_What you need to do_
Spot every line with the word "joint" and return it.

_Dataset excerpt_
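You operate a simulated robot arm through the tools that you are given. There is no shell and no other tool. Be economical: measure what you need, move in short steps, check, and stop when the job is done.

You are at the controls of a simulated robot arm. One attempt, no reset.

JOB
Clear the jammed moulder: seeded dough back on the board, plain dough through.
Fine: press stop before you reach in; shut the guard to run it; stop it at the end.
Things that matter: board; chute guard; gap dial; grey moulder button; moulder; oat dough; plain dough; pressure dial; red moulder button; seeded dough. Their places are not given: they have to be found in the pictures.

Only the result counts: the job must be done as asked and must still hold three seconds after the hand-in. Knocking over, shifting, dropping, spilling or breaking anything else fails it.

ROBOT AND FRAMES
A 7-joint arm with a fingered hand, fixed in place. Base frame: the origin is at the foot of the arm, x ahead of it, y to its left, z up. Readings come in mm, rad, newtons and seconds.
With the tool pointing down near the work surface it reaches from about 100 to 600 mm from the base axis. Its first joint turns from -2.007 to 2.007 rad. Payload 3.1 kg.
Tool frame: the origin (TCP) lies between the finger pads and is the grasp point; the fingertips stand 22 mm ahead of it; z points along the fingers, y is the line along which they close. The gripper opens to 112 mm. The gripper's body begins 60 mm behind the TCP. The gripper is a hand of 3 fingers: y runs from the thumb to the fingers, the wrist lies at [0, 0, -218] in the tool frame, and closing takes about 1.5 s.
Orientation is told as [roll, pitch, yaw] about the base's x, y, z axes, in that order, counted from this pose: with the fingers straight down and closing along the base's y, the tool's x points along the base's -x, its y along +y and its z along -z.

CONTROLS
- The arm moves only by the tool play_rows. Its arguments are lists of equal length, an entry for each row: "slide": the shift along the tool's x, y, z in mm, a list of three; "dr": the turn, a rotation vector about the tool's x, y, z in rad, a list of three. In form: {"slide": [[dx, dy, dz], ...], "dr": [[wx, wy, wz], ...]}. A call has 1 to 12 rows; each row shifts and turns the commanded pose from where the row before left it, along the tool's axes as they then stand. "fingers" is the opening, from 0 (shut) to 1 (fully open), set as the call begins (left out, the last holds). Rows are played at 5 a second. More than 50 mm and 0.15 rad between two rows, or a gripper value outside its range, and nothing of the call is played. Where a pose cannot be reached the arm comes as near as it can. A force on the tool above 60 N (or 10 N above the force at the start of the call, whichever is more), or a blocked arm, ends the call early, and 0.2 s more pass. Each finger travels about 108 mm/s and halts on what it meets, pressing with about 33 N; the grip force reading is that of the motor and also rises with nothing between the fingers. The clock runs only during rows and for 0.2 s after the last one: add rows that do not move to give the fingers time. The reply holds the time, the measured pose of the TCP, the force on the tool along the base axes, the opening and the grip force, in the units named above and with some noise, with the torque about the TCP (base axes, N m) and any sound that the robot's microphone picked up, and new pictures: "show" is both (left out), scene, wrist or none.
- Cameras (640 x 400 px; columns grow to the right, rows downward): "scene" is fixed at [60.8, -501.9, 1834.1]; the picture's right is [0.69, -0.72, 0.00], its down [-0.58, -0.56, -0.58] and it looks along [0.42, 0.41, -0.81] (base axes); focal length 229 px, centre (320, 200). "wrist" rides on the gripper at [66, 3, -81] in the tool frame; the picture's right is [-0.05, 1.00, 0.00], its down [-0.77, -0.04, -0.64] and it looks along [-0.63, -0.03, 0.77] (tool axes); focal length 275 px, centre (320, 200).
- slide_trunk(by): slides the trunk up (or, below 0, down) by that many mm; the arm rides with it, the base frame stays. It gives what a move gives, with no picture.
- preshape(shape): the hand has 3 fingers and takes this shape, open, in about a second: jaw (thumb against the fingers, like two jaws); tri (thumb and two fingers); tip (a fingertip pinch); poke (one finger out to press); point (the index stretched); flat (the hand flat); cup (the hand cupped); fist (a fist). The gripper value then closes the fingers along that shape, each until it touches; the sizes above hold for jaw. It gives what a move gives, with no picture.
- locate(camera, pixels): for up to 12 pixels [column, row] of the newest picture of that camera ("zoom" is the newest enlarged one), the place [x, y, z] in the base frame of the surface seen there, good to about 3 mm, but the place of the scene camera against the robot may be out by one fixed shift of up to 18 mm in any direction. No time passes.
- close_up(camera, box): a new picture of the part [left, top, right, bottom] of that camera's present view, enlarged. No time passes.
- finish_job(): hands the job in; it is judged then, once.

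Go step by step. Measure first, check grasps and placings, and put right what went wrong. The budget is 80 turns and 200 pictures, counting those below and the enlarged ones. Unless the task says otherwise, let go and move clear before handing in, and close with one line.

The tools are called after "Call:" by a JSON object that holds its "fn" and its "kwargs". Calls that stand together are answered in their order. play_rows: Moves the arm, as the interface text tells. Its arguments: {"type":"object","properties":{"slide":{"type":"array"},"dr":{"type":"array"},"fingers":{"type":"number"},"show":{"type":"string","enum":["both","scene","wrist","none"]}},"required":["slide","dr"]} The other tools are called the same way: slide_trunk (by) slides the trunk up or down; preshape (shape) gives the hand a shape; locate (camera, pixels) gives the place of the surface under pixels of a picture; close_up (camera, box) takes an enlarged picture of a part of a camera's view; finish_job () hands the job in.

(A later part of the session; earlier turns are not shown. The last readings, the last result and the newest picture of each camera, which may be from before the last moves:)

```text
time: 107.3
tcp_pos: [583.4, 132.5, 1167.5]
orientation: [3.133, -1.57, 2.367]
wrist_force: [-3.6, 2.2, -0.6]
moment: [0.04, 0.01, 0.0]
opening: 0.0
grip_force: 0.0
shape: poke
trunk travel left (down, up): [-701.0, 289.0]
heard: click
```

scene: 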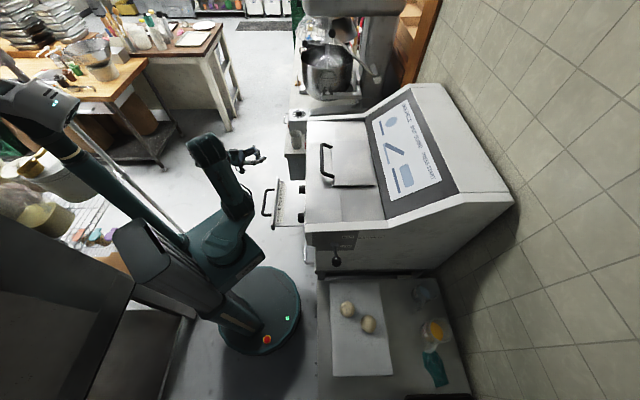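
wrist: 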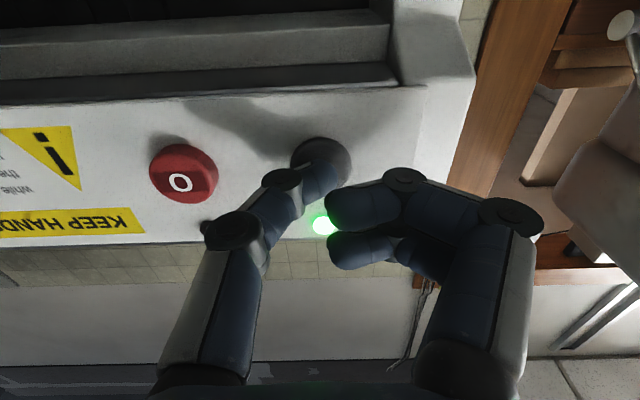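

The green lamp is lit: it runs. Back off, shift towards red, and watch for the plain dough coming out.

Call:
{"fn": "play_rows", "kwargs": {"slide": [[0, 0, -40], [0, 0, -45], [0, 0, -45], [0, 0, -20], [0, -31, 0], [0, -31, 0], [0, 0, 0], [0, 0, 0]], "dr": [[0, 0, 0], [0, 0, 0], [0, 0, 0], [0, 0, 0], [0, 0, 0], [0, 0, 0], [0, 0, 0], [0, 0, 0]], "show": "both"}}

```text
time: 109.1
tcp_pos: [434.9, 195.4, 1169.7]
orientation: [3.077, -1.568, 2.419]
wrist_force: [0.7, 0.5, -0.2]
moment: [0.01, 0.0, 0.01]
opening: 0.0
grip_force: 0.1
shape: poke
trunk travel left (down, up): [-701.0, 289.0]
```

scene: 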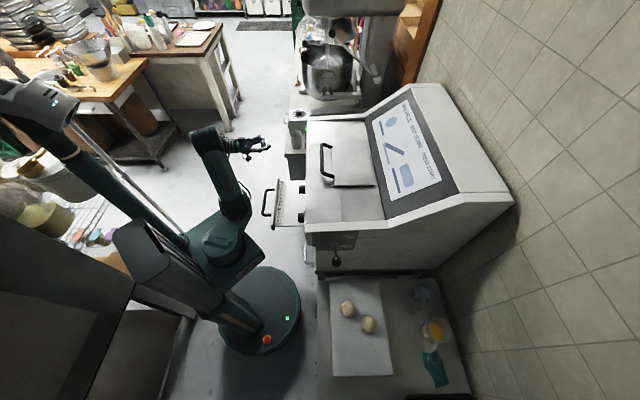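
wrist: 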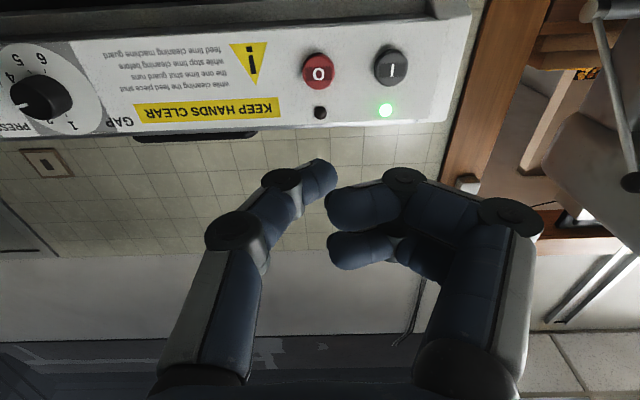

_Result of this exercise_
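A 7-joint arm with a fingered hand, fixed in place. Base frame: the origin is at the foot of the arm, x ahead of it, y to its left, z up. Readings come in mm, rad, newtons and seconds.
With the tool pointing down near the work surface it reaches from about 100 to 600 mm from the base axis. Its first joint turns from -2.007 to 2.007 rad. Payload 3.1 kg.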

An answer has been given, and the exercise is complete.